Output every line of the data exactly as it appears. Format the lines as a JSON array of strings and drop empty lines.

## Supplied information
───

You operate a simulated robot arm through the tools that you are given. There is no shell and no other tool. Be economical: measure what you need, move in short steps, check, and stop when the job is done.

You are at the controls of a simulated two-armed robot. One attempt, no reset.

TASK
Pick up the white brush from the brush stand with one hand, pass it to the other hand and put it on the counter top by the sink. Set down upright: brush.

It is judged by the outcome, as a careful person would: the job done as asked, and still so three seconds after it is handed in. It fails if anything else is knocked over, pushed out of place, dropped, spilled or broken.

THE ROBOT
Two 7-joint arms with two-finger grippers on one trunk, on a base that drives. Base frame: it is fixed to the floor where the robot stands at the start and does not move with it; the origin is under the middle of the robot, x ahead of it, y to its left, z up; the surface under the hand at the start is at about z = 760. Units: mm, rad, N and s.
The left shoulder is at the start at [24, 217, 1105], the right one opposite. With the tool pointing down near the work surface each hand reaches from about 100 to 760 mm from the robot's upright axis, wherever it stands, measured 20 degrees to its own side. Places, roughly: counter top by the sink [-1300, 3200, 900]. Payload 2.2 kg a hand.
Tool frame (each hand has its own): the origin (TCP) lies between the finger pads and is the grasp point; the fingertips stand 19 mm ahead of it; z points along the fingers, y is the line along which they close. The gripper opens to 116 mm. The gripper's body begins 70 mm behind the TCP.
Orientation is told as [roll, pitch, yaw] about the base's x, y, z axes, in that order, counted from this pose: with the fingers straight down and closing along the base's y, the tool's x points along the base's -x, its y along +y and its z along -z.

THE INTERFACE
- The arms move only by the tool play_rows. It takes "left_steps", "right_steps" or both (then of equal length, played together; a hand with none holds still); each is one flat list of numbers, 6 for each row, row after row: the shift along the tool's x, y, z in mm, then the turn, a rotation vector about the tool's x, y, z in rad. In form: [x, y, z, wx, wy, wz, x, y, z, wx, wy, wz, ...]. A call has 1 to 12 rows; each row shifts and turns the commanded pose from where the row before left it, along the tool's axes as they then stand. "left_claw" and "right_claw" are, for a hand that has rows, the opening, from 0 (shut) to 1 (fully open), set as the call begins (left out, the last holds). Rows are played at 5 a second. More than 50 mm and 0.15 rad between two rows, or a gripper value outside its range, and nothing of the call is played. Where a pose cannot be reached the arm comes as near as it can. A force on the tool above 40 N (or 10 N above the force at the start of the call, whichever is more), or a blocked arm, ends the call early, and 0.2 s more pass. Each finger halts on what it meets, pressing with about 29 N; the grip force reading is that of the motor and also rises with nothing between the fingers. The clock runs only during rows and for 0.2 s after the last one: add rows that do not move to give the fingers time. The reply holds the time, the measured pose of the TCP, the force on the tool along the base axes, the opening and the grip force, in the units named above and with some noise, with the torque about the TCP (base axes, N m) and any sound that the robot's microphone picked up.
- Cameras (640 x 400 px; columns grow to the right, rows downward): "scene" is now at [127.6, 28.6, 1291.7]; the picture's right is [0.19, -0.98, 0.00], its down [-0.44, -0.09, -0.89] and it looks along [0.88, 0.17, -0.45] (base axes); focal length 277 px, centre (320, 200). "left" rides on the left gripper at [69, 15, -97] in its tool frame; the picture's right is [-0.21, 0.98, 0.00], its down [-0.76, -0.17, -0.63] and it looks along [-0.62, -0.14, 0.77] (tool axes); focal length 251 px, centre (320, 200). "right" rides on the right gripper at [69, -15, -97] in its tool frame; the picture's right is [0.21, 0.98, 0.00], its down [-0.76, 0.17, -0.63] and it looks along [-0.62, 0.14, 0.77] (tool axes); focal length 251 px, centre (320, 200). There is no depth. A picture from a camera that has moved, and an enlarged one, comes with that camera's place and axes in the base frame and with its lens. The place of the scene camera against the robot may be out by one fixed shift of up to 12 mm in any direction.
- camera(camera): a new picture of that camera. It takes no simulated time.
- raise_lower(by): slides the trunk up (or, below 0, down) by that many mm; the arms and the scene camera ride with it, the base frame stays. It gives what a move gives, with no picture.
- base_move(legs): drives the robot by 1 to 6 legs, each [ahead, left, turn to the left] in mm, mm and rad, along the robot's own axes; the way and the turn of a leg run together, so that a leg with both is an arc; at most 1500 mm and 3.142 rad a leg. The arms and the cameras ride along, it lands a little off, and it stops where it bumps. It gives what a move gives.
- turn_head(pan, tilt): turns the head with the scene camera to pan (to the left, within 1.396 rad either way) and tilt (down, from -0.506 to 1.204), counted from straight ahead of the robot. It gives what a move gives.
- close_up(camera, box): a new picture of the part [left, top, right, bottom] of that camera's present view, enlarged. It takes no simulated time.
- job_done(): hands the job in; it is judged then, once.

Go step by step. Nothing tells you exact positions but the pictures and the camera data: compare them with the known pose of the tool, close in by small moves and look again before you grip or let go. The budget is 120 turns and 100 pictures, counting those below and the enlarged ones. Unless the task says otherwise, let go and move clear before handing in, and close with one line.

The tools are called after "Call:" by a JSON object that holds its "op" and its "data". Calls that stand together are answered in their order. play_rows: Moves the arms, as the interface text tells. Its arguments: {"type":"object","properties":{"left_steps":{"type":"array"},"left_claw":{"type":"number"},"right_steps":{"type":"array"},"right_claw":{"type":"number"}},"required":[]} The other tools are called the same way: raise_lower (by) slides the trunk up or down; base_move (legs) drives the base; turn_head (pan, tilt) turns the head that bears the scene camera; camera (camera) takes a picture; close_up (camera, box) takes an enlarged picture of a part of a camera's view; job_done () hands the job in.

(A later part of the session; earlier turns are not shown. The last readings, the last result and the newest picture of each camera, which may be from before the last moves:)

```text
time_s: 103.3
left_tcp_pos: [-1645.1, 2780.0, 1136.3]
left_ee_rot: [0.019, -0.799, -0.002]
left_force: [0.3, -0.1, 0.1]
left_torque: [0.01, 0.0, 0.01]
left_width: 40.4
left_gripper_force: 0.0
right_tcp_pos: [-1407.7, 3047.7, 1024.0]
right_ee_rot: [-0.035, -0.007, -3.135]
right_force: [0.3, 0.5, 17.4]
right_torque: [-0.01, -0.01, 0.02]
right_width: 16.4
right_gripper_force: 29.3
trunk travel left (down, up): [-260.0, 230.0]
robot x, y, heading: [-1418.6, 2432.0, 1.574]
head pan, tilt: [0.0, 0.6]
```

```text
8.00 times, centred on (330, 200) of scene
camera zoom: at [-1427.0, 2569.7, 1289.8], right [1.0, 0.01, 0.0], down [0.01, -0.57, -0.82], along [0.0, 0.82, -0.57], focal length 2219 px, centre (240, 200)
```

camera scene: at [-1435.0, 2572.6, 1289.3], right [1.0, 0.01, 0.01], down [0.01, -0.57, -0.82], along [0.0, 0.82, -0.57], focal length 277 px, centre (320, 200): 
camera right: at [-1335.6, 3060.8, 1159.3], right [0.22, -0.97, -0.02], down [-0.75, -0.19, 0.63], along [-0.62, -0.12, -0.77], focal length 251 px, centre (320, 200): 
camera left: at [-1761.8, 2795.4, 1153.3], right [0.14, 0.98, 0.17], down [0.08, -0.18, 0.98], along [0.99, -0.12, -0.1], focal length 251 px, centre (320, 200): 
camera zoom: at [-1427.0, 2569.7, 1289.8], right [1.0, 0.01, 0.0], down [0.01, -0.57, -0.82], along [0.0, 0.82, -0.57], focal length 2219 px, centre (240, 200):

───

## Result for this exercise
[
  "You operate a simulated robot arm through the tools that you are given. There is no shell and no other tool. Be economical: measure what you need, move in short steps, check, and stop when the job is done.",
  "You are at the controls of a simulated two-armed robot. One attempt, no reset.",
  "TASK",
  "Pick up the white brush from the brush stand with one hand, pass it to the other hand and put it on the counter top by the sink. Set down upright: brush.",
  "It is judged by the outcome, as a careful person would: the job done as asked, and still so three seconds after it is handed in. It fails if anything else is knocked over, pushed out of place, dropped, spilled or broken.",
  "THE ROBOT",
  "Two 7-joint arms with two-finger grippers on one trunk, on a base that drives. Base frame: it is fixed to the floor where the robot stands at the start and does not move with it; the origin is under the middle of the robot, x ahead of it, y to its left, z up; the surface under the hand at the start is at about z = 760. Units: mm, rad, N and s.",
  "The left shoulder is at the start at [24, 217, 1105], the right one opposite. With the tool pointing down near the work surface each hand reaches from about 100 to 760 mm from the robot's upright axis, wherever it stands, measured 20 degrees to its own side. Places, roughly: counter top by the sink [-1300, 3200, 900]. Payload 2.2 kg a hand.",
  "Tool frame (each hand has its own): the origin (TCP) lies between the finger pads and is the grasp point; the fingertips stand 19 mm ahead of it; z points along the fingers, y is the line along which they close. The gripper opens to 116 mm. The gripper's body begins 70 mm behind the TCP.",
  "Orientation is told as [roll, pitch, yaw] about the base's x, y, z axes, in that order, counted from this pose: with the fingers straight down and closing along the base's y, the tool's x points along the base's -x, its y along +y and its z along -z.",
  "THE INTERFACE",
  "- The arms move only by the tool play_rows. It takes \"left_steps\", \"right_steps\" or both (then of equal length, played together; a hand with none holds still); each is one flat list of numbers, 6 for each row, row after row: the shift along the tool's x, y, z in mm, then the turn, a rotation vector about the tool's x, y, z in rad. In form: [x, y, z, wx, wy, wz, x, y, z, wx, wy, wz, ...]. A call has 1 to 12 rows; each row shifts and turns the commanded pose from where the row before left it, along the tool's axes as they then stand. \"left_claw\" and \"right_claw\" are, for a hand that has rows, the opening, from 0 (shut) to 1 (fully open), set as the call begins (left out, the last holds). Rows are played at 5 a second. More than 50 mm and 0.15 rad between two rows, or a gripper value outside its range, and nothing of the call is played. Where a pose cannot be reached the arm comes as near as it can. A force on the tool above 40 N (or 10 N above the force at the start of the call, whichever is more), or a blocked arm, ends the call early, and 0.2 s more pass. Each finger halts on what it meets, pressing with about 29 N; the grip force reading is that of the motor and also rises with nothing between the fingers. The clock runs only during rows and for 0.2 s after the last one: add rows that do not move to give the fingers time. The reply holds the time, the measured pose of the TCP, the force on the tool along the base axes, the opening and the grip force, in the units named above and with some noise, with the torque about the TCP (base axes, N m) and any sound that the robot's microphone picked up.",
  "- Cameras (640 x 400 px; columns grow to the right, rows downward): \"scene\" is now at [127.6, 28.6, 1291.7]; the picture's right is [0.19, -0.98, 0.00], its down [-0.44, -0.09, -0.89] and it looks along [0.88, 0.17, -0.45] (base axes); focal length 277 px, centre (320, 200). \"left\" rides on the left gripper at [69, 15, -97] in its tool frame; the picture's right is [-0.21, 0.98, 0.00], its down [-0.76, -0.17, -0.63] and it looks along [-0.62, -0.14, 0.77] (tool axes); focal length 251 px, centre (320, 200). \"right\" rides on the right gripper at [69, -15, -97] in its tool frame; the picture's right is [0.21, 0.98, 0.00], its down [-0.76, 0.17, -0.63] and it looks along [-0.62, 0.14, 0.77] (tool axes); focal length 251 px, centre (320, 200). There is no depth. A picture from a camera that has moved, and an enlarged one, comes with that camera's place and axes in the base frame and with its lens. The place of the scene camera against the robot may be out by one fixed shift of up to 12 mm in any direction.",
  "- camera(camera): a new picture of that camera. It takes no simulated time.",
  "- raise_lower(by): slides the trunk up (or, below 0, down) by that many mm; the arms and the scene camera ride with it, the base frame stays. It gives what a move gives, with no picture.",
  "- base_move(legs): drives the robot by 1 to 6 legs, each [ahead, left, turn to the left] in mm, mm and rad, along the robot's own axes; the way and the turn of a leg run together, so that a leg with both is an arc; at most 1500 mm and 3.142 rad a leg. The arms and the cameras ride along, it lands a little off, and it stops where it bumps. It gives what a move gives.",
  "- turn_head(pan, tilt): turns the head with the scene camera to pan (to the left, within 1.396 rad either way) and tilt (down, from -0.506 to 1.204), counted from straight ahead of the robot. It gives what a move gives.",
  "- close_up(camera, box): a new picture of the part [left, top, right, bottom] of that camera's present view, enlarged. It takes no simulated time.",
  "- job_done(): hands the job in; it is judged then, once.",
  "Go step by step. Nothing tells you exact positions but the pictures and the camera data: compare them with the known pose of the tool, close in by small moves and look again before you grip or let go. The budget is 120 turns and 100 pictures, counting those below and the enlarged ones. Unless the task says otherwise, let go and move clear before handing in, and close with one line.",
  "The tools are called after \"Call:\" by a JSON object that holds its \"op\" and its \"data\". Calls that stand together are answered in their order. play_rows: Moves the arms, as the interface text tells. Its arguments: {\"type\":\"object\",\"properties\":{\"left_steps\":{\"type\":\"array\"},\"left_claw\":{\"type\":\"number\"},\"right_steps\":{\"type\":\"array\"},\"right_claw\":{\"type\":\"number\"}},\"required\":[]} The other tools are called the same way: raise_lower (by) slides the trunk up or down; base_move (legs) drives the base; turn_head (pan, tilt) turns the head that bears the scene camera; camera (camera) takes a picture; close_up (camera, box) takes an enlarged picture of a part of a camera's view; job_done () hands the job in.",
  "(A later part of the session; earlier turns are not shown. The last readings, the last result and the newest picture of each camera, which may be from before the last moves:)",
  "```text",
  "time_s: 103.3",
  "left_tcp_pos: [-1645.1, 2780.0, 1136.3]",
  "left_ee_rot: [0.019, -0.799, -0.002]",
  "left_force: [0.3, -0.1, 0.1]",
  "left_torque: [0.01, 0.0, 0.01]",
  "left_width: 40.4",
  "left_gripper_force: 0.0",
  "right_tcp_pos: [-1407.7, 3047.7, 1024.0]",
  "right_ee_rot: [-0.035, -0.007, -3.135]",
  "right_force: [0.3, 0.5, 17.4]",
  "right_torque: [-0.01, -0.01, 0.02]",
  "right_width: 16.4",
  "right_gripper_force: 29.3",
  "trunk travel left (down, up): [-260.0, 230.0]",
  "robot x, y, heading: [-1418.6, 2432.0, 1.574]",
  "head pan, tilt: [0.0, 0.6]",
  "```",
  "```text",
  "8.00 times, centred on (330, 200) of scene",
  "camera zoom: at [-1427.0, 2569.7, 1289.8], right [1.0, 0.01, 0.0], down [0.01, -0.57, -0.82], along [0.0, 0.82, -0.57], focal length 2219 px, centre (240, 200)",
  "```",
  "camera scene: at [-1435.0, 2572.6, 1289.3], right [1.0, 0.01, 0.01], down [0.01, -0.57, -0.82], along [0.0, 0.82, -0.57], focal length 277 px, centre (320, 200): ",
  "camera right: at [-1335.6, 3060.8, 1159.3], right [0.22, -0.97, -0.02], down [-0.75, -0.19, 0.63], along [-0.62, -0.12, -0.77], focal length 251 px, centre (320, 200): ",
  "camera left: at [-1761.8, 2795.4, 1153.3], right [0.14, 0.98, 0.17], down [0.08, -0.18, 0.98], along [0.99, -0.12, -0.1], focal length 251 px, centre (320, 200): ",
  "camera zoom: at [-1427.0, 2569.7, 1289.8], right [1.0, 0.01, 0.0], down [0.01, -0.57, -0.82], along [0.0, 0.82, -0.57], focal length 2219 px, centre (240, 200):"
]